I received the same and could not open it either, which might be a good thing with all the scams going around.
I got a link to a dissident letter for UDFI in my Fidelity account. I can't open it. Anyone know what it says?
Bass’s appeal at the TX Supreme Court was denied, so I think UDF won’t have to pay any sanctions and/or his legal fees.
I actually kind of feel bad for Bass.
Moayedi ends up with the assets and goes without prosecution while Hollis et al are being held accountable. I’m not seeing how this was worthwhile for UDF execs. Why would they go through the trouble of doing this and risking this for Moayedi? I can’t see that the UDF execs really profited as much as Moayedi. They risked a lot more than they received.
I don’t know but I’m pretty sure he had millions that were unpaid.

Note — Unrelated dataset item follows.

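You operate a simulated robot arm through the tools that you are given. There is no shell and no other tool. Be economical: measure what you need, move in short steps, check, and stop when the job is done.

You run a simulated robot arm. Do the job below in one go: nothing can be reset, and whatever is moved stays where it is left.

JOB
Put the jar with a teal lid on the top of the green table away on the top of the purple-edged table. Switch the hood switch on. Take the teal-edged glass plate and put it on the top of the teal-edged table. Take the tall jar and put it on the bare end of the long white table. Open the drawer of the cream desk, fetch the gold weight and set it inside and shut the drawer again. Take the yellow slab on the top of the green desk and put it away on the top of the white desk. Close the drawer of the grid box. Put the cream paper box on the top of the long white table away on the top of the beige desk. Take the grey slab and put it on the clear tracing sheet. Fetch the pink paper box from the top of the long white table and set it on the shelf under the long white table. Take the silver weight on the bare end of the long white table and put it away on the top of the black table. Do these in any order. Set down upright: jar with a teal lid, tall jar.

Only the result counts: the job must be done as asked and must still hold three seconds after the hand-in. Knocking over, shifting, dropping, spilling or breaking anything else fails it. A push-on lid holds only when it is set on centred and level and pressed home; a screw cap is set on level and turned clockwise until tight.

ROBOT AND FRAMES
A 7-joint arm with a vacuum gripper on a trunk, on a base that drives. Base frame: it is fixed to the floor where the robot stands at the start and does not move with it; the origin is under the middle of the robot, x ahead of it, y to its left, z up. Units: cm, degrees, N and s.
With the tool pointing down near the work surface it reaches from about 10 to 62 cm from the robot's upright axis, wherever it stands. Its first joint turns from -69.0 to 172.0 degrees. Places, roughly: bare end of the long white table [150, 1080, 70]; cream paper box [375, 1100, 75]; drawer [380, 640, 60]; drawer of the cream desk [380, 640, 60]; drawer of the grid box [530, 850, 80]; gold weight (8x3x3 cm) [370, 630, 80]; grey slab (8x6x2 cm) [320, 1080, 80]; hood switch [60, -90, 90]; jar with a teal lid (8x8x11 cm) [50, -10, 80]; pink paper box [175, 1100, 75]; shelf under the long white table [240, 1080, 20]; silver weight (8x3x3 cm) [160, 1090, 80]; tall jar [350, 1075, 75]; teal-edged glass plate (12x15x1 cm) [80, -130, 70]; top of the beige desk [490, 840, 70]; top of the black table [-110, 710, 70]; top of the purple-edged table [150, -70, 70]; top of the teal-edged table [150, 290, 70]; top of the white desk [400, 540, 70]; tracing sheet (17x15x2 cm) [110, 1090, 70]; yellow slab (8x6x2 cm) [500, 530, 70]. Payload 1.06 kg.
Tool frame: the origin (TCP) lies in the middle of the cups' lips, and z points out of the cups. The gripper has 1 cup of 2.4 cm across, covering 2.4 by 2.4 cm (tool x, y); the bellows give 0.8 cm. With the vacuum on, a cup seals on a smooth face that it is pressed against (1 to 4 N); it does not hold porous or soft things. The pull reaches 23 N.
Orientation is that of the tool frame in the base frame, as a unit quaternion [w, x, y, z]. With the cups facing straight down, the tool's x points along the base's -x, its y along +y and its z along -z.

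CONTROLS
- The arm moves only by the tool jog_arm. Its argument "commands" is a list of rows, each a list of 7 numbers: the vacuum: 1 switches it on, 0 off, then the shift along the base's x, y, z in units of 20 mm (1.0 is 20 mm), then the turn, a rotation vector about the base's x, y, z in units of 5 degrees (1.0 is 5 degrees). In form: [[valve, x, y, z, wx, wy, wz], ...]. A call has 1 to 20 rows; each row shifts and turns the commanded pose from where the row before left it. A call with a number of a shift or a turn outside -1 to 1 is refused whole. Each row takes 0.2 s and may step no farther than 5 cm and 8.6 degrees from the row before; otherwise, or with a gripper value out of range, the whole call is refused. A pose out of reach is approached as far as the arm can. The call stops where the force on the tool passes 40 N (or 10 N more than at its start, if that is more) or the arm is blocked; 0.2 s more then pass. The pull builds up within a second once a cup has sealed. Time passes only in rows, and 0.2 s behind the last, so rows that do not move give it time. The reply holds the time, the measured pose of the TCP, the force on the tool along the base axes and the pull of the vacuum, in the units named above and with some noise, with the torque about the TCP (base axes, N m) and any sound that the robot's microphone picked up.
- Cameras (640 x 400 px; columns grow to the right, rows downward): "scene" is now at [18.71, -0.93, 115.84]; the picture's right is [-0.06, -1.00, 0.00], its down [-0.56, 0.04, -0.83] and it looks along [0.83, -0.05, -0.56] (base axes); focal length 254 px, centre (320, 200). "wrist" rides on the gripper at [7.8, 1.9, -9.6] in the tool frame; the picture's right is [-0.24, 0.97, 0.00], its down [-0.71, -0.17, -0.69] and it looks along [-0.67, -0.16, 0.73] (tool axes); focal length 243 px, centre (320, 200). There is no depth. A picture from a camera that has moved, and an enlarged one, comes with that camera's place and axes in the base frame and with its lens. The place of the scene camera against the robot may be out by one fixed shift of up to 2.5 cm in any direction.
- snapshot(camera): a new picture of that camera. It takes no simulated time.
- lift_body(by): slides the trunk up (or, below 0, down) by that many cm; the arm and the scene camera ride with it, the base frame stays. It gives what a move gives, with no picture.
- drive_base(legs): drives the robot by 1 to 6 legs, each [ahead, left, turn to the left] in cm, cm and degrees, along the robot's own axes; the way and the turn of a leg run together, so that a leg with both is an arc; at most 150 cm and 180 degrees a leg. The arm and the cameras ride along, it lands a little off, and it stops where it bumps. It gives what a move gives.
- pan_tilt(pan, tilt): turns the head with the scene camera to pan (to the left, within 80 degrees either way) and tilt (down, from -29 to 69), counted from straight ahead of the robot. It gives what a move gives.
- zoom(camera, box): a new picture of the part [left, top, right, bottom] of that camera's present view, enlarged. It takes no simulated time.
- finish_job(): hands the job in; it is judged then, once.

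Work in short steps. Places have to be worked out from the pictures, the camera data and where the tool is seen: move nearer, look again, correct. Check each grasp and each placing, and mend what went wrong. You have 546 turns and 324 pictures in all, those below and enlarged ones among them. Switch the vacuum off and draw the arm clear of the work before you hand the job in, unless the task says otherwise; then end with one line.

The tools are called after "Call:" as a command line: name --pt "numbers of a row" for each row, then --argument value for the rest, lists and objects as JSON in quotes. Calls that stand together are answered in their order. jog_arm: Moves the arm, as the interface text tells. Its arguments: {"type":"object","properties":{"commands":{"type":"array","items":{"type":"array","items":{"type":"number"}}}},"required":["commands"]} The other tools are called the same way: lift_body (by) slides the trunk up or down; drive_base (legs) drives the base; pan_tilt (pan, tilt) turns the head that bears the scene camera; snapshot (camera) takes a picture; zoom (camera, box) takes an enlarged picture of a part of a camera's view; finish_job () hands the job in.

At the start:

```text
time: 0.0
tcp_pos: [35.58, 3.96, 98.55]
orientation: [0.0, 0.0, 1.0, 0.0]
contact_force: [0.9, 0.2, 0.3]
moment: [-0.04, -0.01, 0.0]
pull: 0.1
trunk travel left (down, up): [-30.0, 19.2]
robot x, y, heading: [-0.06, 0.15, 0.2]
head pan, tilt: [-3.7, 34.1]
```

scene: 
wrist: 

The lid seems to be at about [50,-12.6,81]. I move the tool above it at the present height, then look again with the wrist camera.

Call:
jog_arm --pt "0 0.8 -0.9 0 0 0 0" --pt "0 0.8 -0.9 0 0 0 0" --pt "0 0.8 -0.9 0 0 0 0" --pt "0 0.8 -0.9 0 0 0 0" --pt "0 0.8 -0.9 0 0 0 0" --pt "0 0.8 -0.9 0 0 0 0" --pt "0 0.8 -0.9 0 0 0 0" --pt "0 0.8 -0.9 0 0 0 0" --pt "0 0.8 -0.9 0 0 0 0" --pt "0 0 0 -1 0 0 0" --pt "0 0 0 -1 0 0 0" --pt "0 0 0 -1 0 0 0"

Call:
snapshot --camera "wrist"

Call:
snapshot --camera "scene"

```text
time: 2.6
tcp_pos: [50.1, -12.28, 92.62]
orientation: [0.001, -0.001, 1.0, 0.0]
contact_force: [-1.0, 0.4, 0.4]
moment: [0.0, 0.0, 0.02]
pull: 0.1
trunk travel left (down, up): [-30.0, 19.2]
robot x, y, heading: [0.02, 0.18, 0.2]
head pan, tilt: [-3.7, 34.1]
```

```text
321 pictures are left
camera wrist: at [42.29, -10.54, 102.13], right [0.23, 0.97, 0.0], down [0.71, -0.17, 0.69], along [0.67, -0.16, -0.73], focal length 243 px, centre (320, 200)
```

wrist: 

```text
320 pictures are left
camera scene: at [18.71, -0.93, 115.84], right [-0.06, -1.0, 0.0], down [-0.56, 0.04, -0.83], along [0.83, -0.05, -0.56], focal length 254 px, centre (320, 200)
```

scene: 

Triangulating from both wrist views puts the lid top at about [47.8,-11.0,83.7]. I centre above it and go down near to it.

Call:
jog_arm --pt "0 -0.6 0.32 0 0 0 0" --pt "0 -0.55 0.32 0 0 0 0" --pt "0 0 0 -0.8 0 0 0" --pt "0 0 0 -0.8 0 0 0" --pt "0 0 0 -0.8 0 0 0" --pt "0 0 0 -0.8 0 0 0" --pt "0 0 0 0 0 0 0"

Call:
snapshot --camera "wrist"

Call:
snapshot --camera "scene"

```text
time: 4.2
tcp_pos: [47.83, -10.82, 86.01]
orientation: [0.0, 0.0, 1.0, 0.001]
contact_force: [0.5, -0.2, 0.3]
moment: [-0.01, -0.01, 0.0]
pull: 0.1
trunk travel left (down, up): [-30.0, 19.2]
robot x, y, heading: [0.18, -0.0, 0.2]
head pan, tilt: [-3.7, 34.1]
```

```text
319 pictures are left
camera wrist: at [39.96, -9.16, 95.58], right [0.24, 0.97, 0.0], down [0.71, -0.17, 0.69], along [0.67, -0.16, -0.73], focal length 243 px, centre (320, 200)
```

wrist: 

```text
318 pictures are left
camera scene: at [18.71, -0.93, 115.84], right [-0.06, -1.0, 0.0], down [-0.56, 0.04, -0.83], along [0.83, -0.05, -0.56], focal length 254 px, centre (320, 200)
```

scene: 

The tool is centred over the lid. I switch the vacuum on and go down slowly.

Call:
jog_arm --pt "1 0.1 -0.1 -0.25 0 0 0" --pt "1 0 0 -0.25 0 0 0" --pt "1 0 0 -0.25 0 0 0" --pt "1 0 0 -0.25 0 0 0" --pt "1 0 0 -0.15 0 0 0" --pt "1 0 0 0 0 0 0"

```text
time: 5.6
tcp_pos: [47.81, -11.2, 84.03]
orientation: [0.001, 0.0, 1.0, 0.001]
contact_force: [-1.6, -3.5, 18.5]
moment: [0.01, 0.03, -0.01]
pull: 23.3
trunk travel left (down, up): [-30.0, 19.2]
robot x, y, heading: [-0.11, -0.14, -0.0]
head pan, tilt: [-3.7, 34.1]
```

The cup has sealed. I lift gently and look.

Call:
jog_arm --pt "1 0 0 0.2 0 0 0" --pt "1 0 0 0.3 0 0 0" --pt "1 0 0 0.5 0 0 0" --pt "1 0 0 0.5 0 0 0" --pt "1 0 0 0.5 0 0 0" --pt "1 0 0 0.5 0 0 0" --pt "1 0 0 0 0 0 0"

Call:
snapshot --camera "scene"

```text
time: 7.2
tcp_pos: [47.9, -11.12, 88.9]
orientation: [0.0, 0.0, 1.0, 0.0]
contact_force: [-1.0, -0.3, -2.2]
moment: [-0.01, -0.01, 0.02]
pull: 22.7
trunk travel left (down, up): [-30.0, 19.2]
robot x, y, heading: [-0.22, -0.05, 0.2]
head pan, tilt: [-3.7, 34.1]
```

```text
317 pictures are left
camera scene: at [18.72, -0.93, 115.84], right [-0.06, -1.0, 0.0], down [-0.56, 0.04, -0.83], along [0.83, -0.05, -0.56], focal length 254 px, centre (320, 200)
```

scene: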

Not quite as much as Moayedi but enough to be prosecuted or accountable for.
That too, but at least Buffington finally found religion and refused to roll his loans into UDF V.
Wasn’t the whistleblower a Buffington employee? I thought the UDF felons were changing the whistleblower’s spreadsheets before giving them to the auditors.

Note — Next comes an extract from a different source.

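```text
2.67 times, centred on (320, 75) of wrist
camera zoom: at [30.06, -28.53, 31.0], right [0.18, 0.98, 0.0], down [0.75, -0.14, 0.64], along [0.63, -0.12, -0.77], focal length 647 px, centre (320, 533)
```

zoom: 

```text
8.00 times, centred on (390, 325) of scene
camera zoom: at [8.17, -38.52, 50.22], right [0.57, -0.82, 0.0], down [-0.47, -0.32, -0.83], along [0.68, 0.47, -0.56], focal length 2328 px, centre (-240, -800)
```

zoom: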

I still dont understand how Buffington avoided it.
Wow! another windfall, at that rate I'll recover all my money in about 475 years.......Maybe!
🙈🙉🙊 No freaking words!!
Moayedi bought a jet from Trump.
https://www.yahoo.com/finance/news/trump-sells-off-10m-jet-115228296.html
Hey Mehrdad, how bout paying back some of your loans instead of buying a jet? I’d love to know how that guy escaped prosecution.
In other news, we get another 6.5 cents of our capital back at the end of the month.
https://udfonline.com/united-development-funding-iv-and-udf-income-fund-v-announce-distributions-for-q2-2024/
Still waiting on financials too. How long can it take to audit 20-30 loans?
We will find out!! Highly likely we were.
Christ, I hope we weren’t paying the lawyer fees for this hail mary.
https://www.law360.com/real-estate-authority/articles/1836353/justices-deny-review-bid-from-convicted-reit-execs
My only hope is NHF because they will not let those crooks off the hook so easily.
Gentlemen - the darkness will turn to light at some point! Have faith. There are other shoes to drop.
I will say that my Broker went on lavish trips to Houston, several cruises and a few New York trips that I later found out about, He spoke about Hollis and his friendship with him, Once UDF went belly up my Broker filed for bankruptcy, got divorced and sold his house and moved out of the county but stayed in the state, I'm trashing him as much as I can. I wonder if his wife found out more than I found out? He turned out to be a piece of shit!
Ugh. After reading that article, why don’t these guys just liquidate the fund? There can’t be any upside when Moayedi is basically your only borrower.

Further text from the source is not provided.